━━ Data ━━
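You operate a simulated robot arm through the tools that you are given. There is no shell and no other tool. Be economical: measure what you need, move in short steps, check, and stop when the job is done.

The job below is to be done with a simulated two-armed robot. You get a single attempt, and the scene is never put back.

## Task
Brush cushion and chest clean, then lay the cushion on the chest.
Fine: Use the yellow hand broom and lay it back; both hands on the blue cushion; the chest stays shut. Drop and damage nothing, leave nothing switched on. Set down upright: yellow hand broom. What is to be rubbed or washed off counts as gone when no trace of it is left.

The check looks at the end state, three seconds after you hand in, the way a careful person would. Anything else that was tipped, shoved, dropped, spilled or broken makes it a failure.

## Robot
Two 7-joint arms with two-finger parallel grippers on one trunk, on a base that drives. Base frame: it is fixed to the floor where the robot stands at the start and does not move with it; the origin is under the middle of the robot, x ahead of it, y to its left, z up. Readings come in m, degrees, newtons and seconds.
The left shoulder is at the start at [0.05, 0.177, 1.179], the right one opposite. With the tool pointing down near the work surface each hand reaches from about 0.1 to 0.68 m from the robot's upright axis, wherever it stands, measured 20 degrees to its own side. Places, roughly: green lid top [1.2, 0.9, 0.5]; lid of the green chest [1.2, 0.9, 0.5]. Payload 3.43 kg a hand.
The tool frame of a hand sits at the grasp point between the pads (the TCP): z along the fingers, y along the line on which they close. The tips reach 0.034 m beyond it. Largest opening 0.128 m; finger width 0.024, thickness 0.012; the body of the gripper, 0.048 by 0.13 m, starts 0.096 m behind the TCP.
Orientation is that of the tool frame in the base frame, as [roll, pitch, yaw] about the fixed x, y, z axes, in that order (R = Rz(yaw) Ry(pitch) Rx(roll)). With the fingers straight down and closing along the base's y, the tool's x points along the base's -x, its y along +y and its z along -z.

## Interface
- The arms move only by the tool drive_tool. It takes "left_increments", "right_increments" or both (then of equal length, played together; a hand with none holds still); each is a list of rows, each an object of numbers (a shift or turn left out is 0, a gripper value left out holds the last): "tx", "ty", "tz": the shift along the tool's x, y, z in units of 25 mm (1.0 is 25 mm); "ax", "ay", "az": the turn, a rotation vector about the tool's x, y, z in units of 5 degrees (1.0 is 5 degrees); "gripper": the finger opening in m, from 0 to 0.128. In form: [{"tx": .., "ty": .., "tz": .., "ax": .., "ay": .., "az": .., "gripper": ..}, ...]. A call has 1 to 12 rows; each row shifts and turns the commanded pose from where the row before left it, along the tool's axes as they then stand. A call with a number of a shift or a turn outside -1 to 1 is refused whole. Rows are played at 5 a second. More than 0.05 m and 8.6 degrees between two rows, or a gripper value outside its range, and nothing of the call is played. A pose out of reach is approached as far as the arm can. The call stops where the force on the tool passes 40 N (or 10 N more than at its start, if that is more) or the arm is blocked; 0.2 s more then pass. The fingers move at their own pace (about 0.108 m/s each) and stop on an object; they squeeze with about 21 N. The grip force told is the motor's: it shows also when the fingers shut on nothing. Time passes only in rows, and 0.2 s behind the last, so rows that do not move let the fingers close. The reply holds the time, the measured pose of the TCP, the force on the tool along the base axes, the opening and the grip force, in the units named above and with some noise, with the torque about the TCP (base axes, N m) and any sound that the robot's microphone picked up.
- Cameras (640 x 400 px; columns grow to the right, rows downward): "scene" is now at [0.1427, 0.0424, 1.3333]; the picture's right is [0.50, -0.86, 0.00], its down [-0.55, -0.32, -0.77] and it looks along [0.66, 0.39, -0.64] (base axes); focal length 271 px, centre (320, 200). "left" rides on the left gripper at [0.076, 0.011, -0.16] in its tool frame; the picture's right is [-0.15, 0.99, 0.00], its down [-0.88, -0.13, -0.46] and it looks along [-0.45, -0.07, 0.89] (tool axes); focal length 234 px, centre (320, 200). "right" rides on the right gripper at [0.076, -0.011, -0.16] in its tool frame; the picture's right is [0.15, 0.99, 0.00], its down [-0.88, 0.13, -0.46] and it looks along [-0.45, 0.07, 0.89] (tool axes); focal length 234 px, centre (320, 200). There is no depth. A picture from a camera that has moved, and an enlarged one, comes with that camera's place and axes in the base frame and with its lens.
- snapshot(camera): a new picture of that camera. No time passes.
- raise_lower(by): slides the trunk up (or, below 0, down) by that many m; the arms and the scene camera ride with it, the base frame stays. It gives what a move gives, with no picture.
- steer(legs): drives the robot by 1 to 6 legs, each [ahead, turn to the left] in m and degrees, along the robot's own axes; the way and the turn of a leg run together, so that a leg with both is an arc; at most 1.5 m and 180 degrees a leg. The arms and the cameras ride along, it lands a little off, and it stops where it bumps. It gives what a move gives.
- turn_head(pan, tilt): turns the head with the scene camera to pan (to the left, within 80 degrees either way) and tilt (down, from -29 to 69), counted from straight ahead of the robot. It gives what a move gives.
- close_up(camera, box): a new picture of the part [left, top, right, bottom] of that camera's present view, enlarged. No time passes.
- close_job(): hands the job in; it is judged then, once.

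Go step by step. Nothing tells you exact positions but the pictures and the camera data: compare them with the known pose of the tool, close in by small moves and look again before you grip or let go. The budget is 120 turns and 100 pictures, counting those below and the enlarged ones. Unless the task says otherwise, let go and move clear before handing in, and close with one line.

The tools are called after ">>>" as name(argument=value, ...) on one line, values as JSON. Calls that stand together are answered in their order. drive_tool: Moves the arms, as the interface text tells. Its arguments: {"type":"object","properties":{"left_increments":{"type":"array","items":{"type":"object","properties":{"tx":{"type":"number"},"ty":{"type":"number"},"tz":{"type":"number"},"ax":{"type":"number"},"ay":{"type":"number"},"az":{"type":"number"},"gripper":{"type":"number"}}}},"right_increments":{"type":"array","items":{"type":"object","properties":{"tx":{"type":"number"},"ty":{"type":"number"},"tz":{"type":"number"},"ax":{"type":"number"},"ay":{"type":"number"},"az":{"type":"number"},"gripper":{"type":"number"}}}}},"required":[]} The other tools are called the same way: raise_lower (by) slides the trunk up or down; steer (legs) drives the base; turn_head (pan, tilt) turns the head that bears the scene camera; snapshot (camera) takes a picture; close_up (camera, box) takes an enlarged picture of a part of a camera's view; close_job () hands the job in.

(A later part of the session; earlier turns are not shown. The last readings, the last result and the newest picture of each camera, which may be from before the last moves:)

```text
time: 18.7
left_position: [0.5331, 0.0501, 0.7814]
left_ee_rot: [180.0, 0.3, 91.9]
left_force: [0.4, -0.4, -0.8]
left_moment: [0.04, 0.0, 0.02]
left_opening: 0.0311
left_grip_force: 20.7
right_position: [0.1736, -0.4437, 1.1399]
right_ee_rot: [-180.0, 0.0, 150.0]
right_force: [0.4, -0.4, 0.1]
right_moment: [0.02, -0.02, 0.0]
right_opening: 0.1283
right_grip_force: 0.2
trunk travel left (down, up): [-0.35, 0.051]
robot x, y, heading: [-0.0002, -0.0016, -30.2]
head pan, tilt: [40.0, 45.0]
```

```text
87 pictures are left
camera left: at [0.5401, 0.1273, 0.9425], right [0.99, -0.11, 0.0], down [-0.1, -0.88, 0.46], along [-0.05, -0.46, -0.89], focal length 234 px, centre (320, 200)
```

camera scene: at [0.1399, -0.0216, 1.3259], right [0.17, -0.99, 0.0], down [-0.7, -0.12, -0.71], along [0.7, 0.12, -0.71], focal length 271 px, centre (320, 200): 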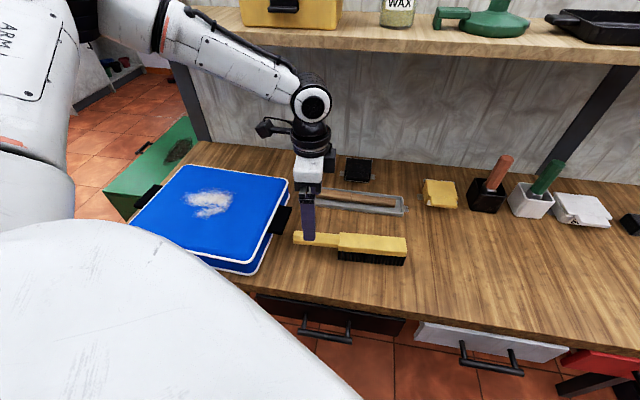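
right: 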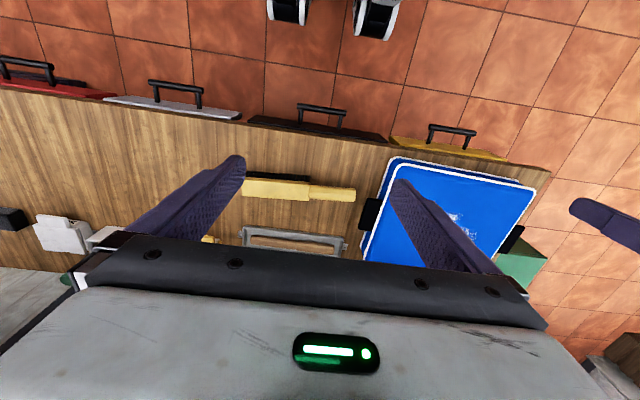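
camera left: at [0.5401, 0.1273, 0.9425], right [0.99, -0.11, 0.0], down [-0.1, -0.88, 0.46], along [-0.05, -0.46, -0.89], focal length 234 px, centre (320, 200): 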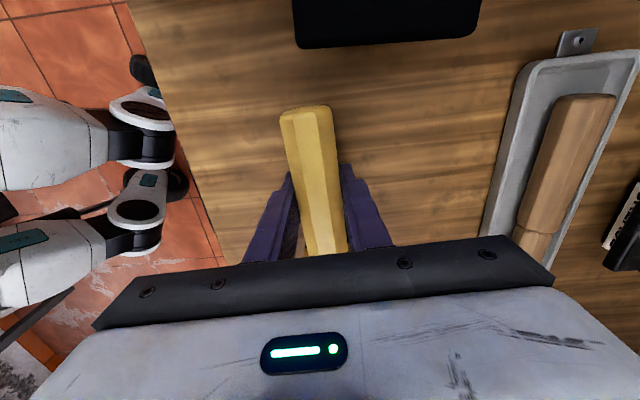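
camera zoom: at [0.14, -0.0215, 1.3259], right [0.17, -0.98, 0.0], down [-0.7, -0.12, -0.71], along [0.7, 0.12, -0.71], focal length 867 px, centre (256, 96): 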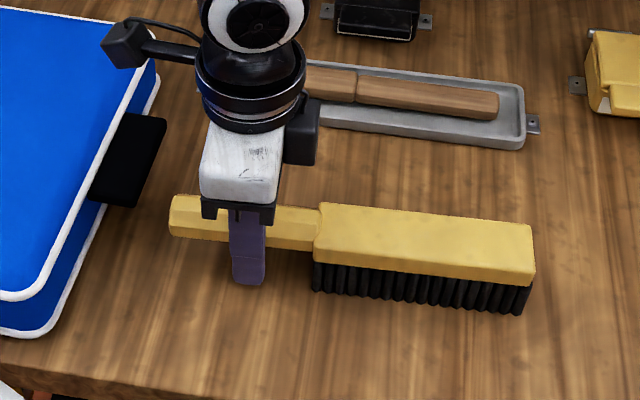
━━━
» Instructions for the task
Only the lines from the beginning of the material to the line containing "Fine: Use the" should be echoed, verbatim and in full. Set them in a Markdown table: Position counts from 1, Text holds the line, and blank lines are dropped.

» Right answer
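| Position | Text |
|---|---|
| 1 | You operate a simulated robot arm through the tools that you are given. There is no shell and no other tool. Be economical: measure what you need, move in short steps, check, and stop when the job is done. |
| 2 | The job below is to be done with a simulated two-armed robot. You get a single attempt, and the scene is never put back. |
| 3 | ## Task |
| 4 | Brush cushion and chest clean, then lay the cushion on the chest. |
| 5 | Fine: Use the yellow hand broom and lay it back; both hands on the blue cushion; the chest stays shut. Drop and damage nothing, leave nothing switched on. Set down upright: yellow hand broom. What is to be rubbed or washed off counts as gone when no trace of it is left. |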